Submitted by nanettew on Fri, 12/13/2019 - 03:53
Samoa
December 13, 2019 by nanettew
Climate Change Resilience

12 December, 2019, Madrid, Spain - The High Level Segment of the Twenty-fifth Conference of the Parties to the UN Framework Convention on Climate Change was held from 10 - 11 December, 2019.  The following statement from Samoa was delivered by H.E Aliioaiga Feturi Elisaia on 11 December.

“What goes around, comes around. And while Samoa and Small Island Developing States (SIDS) are victims now of the impacts of climate change, as sure as the sun rises in the East and sets in the West, your turn will come, sooner rather than later.

There is a misguided notion to portray climate change as a small island developing states concern only. Nothing can be further from the truth.
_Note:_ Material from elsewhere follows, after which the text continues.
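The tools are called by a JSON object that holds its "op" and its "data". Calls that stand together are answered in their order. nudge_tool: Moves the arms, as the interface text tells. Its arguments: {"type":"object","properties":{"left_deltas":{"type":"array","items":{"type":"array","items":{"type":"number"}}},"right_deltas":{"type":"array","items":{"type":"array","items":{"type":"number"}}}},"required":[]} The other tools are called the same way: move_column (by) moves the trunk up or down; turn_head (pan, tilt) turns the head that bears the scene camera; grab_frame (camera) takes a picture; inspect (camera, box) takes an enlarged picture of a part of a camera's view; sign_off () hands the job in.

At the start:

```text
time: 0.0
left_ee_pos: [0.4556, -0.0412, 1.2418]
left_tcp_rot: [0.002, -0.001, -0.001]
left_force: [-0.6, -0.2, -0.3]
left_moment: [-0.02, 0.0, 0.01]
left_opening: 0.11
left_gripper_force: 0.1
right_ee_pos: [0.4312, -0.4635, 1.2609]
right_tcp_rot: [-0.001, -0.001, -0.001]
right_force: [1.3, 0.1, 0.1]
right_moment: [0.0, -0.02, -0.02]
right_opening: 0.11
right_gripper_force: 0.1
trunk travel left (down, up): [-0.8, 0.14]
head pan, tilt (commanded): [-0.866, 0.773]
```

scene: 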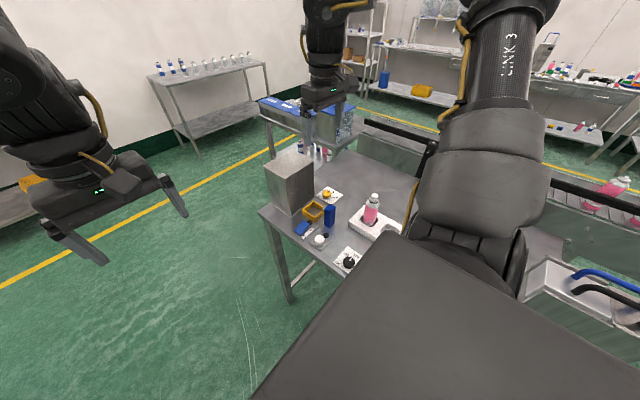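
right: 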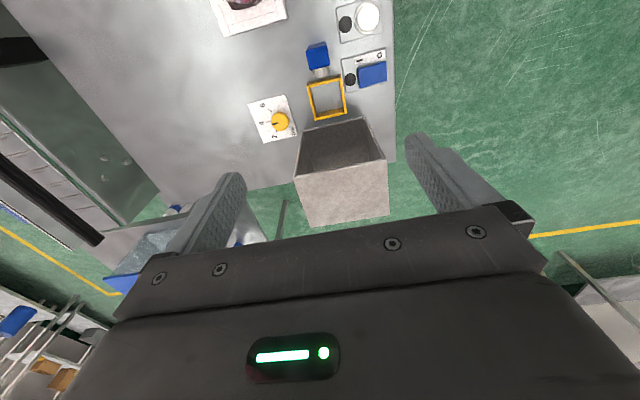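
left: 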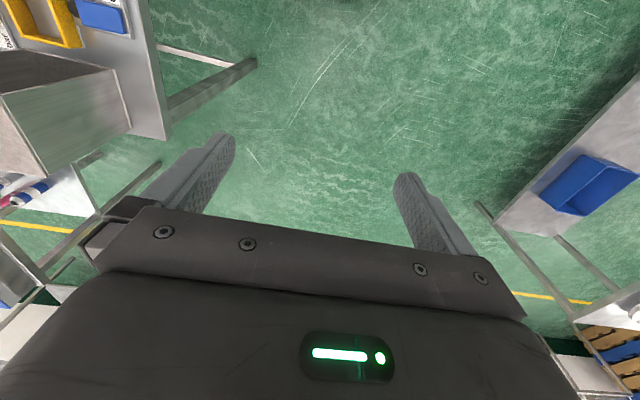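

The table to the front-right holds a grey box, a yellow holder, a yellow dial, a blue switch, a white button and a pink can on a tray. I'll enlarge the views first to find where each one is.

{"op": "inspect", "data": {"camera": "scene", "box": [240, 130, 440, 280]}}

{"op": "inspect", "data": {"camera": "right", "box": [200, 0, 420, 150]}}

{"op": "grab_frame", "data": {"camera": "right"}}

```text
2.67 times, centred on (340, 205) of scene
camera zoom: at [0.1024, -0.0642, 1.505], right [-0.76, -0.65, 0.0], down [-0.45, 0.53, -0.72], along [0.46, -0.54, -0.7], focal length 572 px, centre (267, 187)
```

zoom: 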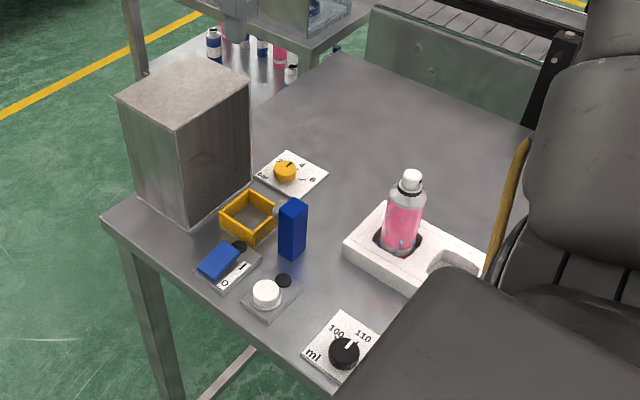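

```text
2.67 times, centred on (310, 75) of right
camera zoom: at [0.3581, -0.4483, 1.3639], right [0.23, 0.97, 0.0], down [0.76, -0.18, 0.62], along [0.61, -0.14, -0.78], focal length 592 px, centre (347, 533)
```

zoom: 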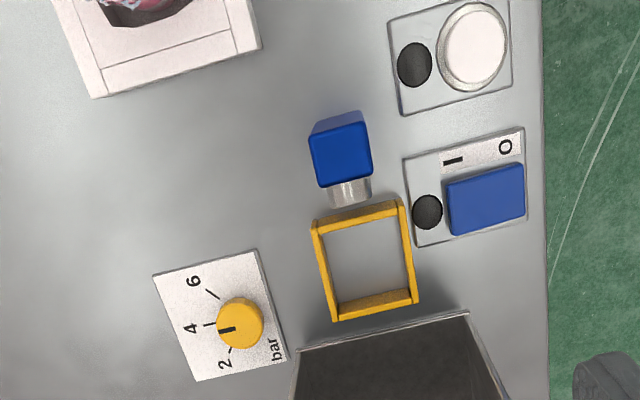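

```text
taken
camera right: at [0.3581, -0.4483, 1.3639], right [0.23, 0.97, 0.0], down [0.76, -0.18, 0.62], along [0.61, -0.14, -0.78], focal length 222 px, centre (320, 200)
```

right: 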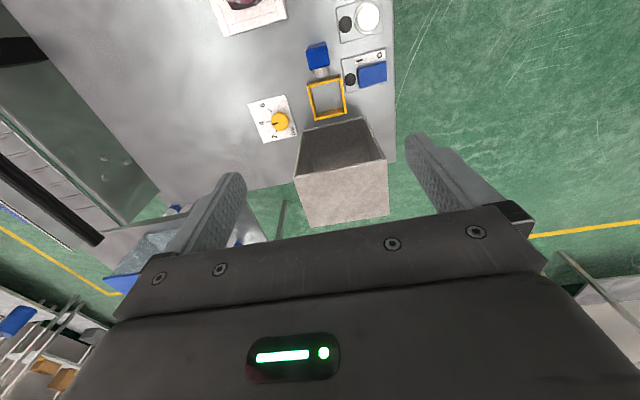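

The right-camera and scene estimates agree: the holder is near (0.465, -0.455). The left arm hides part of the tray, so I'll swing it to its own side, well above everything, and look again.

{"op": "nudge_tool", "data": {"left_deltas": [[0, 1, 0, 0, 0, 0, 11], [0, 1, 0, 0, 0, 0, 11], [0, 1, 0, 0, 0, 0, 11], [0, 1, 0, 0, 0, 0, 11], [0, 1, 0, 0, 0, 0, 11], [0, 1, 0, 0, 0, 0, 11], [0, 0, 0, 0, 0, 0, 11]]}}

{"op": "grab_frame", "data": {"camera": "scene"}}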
Climate change crosses borders by force and uninvited and does not discriminate by size or might, and will impact every country, though some more extensively than others, like SIDS because of their unique vulnerabilities.

But times are changing.

The world has witnessed in recent times epic occurrences of horrific disasters from climate change and national hazard risks unprecedented in the 74-year history of the United Nations. Tornadoes, bushfires, earthquakes, flooding, droughts – all have resulted in countless loss of lives and untold suffering, and sets back for years the development of some countries. 

The Paris Agreement was lauded as a remarkable feat of shared responsibility of bold action. Members decisiveness and unanimity resulted in the agreement’s entering in to force in record time, an unprecedented achievement – and a positive reminder that, where there is a will and unity of purpose, there is always a way, and when every member state irrespective of economic or political status steps forward to lend a supportive hand, the chances of success are invariably high.

The focus of the Paris Agreement on ambitious national action and the inclusion of all member states is a timely reminder that “many hands make light work” and all contributions matter, and no action is too small or insignificant as every action count. Importantly, it places the responsibility of addressing climate change squarely on every individual leader in terms of what national actions he or she can commit to deliver as his or her country’s contribution to our collective task. 

Sadly,

Even before the implementation phase of the Paris Agreement commences, the same parties that negotiated every single word and sentence in the agreement before it was gaveled, are this week suddenly finding loopholes, using narrow legal interpretations and disguised excuses to renegotiate the spirit of the agreement to conveniently opt out of their obligations, if not to renege on their responsibilities altogether.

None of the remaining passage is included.